- _What is needed_:
From the listing below, extract every line in which the word "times" appears.
* START *
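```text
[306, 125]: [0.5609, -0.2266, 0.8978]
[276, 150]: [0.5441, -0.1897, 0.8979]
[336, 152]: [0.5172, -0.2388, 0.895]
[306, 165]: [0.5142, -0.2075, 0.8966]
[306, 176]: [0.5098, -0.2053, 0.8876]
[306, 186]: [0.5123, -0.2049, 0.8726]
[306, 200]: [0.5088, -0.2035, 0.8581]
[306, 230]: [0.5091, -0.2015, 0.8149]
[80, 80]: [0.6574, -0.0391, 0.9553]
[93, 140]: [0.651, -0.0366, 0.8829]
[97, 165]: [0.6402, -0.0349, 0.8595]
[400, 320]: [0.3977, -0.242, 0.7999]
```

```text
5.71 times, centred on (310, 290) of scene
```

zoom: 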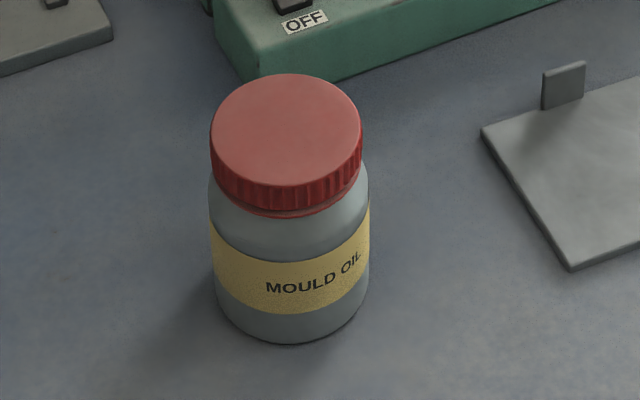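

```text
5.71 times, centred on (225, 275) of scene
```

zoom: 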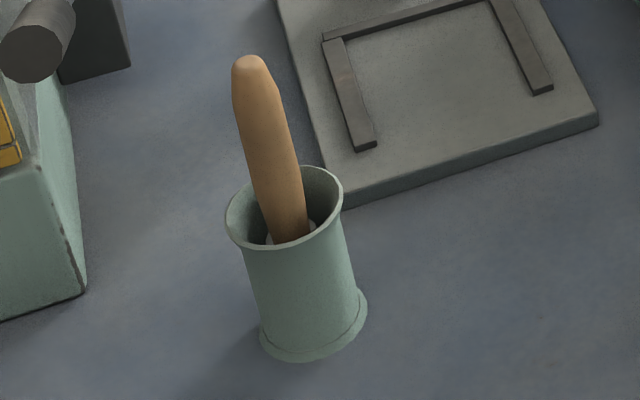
* END *
- _Task solution_:
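5.71 times, centred on (310, 290) of scene
5.71 times, centred on (225, 275) of scene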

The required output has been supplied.